[patch] procfs/procps threading performance speedup, 2.5.62

From: Ingo Molnar (mingo@elte.hu)
Date: Thu Feb 20 2003 - 11:33:24 EST


Lots of people have requested that threads should show up in /proc again,
to be able to look at per-thread CPU usage, activity, and generally, to
ease the debugging of threaded apps.

the main problem with threads in /proc is that there's a big slowdown when
using lots of threads. Here are some runtime numbers in seconds, under
2.5.62, on a 525MHz PIII box:

   # of threads (*): 1000 2000 4000 8000 16000
   --------------------------------------------------------
   ps 0.77 1.52 3.13 6.44 13.81
   ps -axm 0.93 1.85 3.78 7.73 18.37
   top -d 0 -n 0 0.75 1.53 3.23 7.60 22.12

[ (*): the system is completely idle, all threads are sleeping. Overhead
is combined system and userspace overhead measured via 'time'.]

ie. the overhead is really massive, eg. with 16K threads running, procps
is basically unusable for any administration or debugging work. And there
are users that want 50K or more threads. So clearly, this state of procfs
and procps is unacceptable - who would use 'top' to check a system's state
if a single screen-refresh takes 22 seconds?!

in the above timings, only 'ps -axm' is actually displaying every thread,
all other commands produce only a few lines of output. The reason of the
overhead is two-fold:

1) there's significant kernel overhead in reading large /proc directories,
   the overhead of many readdir()'s is O(N^2). The main overhead is in
   get_pid_list(), which has to loop over an increasing number of threads
   to find the next intended batch of PIDs.
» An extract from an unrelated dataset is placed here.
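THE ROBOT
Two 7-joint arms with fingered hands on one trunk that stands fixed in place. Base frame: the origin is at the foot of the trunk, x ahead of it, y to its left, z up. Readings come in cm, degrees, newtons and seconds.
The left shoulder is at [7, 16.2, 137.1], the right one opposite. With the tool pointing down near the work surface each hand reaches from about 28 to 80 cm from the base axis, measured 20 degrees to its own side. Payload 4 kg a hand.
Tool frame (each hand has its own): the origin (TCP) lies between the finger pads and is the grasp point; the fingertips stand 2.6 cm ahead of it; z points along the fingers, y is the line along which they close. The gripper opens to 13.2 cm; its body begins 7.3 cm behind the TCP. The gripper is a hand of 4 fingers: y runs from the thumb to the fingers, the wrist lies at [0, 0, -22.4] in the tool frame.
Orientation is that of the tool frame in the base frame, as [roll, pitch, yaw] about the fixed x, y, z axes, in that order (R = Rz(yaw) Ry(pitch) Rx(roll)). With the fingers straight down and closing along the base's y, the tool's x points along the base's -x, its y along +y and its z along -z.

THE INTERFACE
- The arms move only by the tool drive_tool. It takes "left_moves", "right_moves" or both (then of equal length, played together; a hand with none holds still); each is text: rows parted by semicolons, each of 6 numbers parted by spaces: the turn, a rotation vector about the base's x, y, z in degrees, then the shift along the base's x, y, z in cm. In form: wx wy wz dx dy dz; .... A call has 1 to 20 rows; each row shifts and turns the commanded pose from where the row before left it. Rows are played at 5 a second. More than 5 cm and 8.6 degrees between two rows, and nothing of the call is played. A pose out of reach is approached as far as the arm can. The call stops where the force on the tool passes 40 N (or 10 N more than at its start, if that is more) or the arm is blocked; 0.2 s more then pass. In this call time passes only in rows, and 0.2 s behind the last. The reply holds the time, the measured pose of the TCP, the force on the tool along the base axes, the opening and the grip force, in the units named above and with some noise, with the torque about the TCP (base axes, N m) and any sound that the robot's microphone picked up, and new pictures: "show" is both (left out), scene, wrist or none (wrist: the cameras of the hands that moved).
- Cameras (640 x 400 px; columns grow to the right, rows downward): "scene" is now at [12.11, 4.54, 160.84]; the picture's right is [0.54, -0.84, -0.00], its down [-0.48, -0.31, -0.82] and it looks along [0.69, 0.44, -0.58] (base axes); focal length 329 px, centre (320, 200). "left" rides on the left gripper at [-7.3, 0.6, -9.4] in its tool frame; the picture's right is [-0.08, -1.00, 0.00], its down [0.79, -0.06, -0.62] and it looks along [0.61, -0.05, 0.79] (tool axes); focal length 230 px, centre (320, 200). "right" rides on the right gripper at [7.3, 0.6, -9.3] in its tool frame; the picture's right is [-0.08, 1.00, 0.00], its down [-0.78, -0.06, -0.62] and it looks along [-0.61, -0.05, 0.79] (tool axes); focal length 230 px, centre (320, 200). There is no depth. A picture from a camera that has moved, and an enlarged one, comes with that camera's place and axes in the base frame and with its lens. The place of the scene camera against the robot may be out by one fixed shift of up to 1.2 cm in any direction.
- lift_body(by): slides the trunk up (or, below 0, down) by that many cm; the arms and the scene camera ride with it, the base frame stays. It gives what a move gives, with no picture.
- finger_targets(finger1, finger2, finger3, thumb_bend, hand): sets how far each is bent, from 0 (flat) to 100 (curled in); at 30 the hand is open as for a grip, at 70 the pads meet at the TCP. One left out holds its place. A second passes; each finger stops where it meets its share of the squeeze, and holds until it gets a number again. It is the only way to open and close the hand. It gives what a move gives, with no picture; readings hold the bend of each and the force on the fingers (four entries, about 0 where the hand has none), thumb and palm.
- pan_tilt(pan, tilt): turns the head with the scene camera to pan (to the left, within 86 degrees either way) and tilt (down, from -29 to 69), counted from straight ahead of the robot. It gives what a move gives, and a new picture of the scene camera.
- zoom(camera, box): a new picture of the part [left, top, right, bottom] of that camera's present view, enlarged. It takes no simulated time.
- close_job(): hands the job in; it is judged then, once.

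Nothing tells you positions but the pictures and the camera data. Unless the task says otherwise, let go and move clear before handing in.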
to fix this overhead i've introduced a 'lookup cursor' cookie, which is
cached in filp->private_data, across readdir() [getdents64()] calls. If
the cursor matches then we skip all the overhead of skipping threads. If
the cursor is not available then we fall back to the old-style skipping
algorithm.

2) procps is forced to parse every thread in /proc to build up accurate
   'process CPU usage' counters. The parsing and accessing of every
   /proc/PID/stat file is necessary because CPU statistics are scattered
   across all threads.

the fix for this is two-fold. First, it must be possible for procps to
separate 'threads' from 'processes' without having to go into 16 thousand
directories. I solved this by prefixing 'threads' (ie. non-group-leader
threads) with a dot ('.') character in the /proc listing:

 $ ls -a /proc
 . 16994 .17078 412 7 execdomains locks stat
 .. 16995 .17079 460 8 filesystems meminfo swaps
 1 17031 .17080 469 9 fs misc sys
 16864 17033 .17081 5 92 ide mounts sysvipc
 16866 17034 .17082 515 buddyinfo interrupts mtrr tty
 16867 17072 17113 516 bus iomem net uptime
 16946 .17073 2 517 cmdline ioports partitions version
 16948 .17074 3 518 cpuinfo irq profile vmstat
 16949 .17075 390 519 devices kcore scsi
 16989 .17076 4 520 dma kmsg self
 16992 .17077 400 6 driver loadavg slabinfo

the .17073 ... .17082 entries belong to the thread-group 17072.

The key here is for procps to be able to parse threads without having to
call into the kernel 16K times. The dot-approach also has the added
benefit of 'hiding' threads in the default 'ls /proc' listing.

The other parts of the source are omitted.